We use Ubuntu at my work. Custom built image PXE booted so every restart is fresh. Has its pros and cons. Libre office does a decent job at replacing Office but we use Google workspace so most users are moving off local files. 90% of our users work could be done entirely through a Web browser so OS doesn't really matter as much any more.

25 years ago I worked at a university computer lab that was Windows-heavy because Dell wouldn't stop donating PCs. However we didn't have enough UNIX workstations as we had to pay for Sun / HP / IBM out of pocket. Converting them to Linux workstations would be nice because the Dells had more grunt than the aging RISC workstations.
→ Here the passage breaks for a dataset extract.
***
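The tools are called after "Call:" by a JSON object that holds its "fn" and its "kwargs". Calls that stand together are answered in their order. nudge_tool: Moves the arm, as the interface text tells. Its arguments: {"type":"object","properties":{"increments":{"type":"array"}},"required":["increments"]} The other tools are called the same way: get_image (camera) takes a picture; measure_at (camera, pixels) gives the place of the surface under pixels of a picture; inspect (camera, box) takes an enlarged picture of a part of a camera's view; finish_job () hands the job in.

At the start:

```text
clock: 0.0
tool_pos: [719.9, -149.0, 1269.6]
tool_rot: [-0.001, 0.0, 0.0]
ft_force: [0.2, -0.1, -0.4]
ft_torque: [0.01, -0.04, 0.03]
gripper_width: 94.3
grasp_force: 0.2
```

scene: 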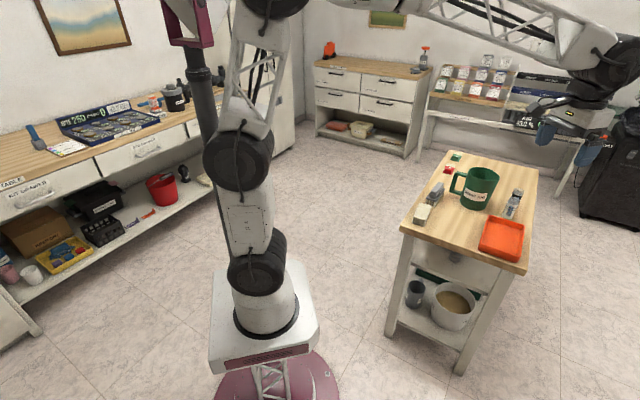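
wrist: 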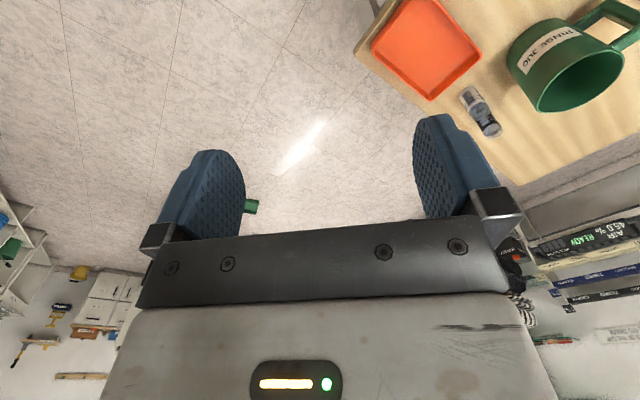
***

I proposed to switch a few desks worth to Debian and was given the go-ahead. After a few days learning how to preseed an installation image and getting a PXE server going I had 8 machines running CDE just like the AIX and HP/UX boxes. Users that didn't need one of the commercial engineering applications tied to one OS or another didn't notice any difference between the free (now as in both speech and beer) Dells and the proprietary workstations.

A couple of months after we got the pilot rolling, the university's IT director came to check it out and told me we're on the "lunatic fringe" for deploying an OS developed by volunteers, but otherwise offered approval as long as we could maintain security and availability.

Now every student in our local school district gets issued a Chromebook running Linux under the hood. Who's the lunatic now?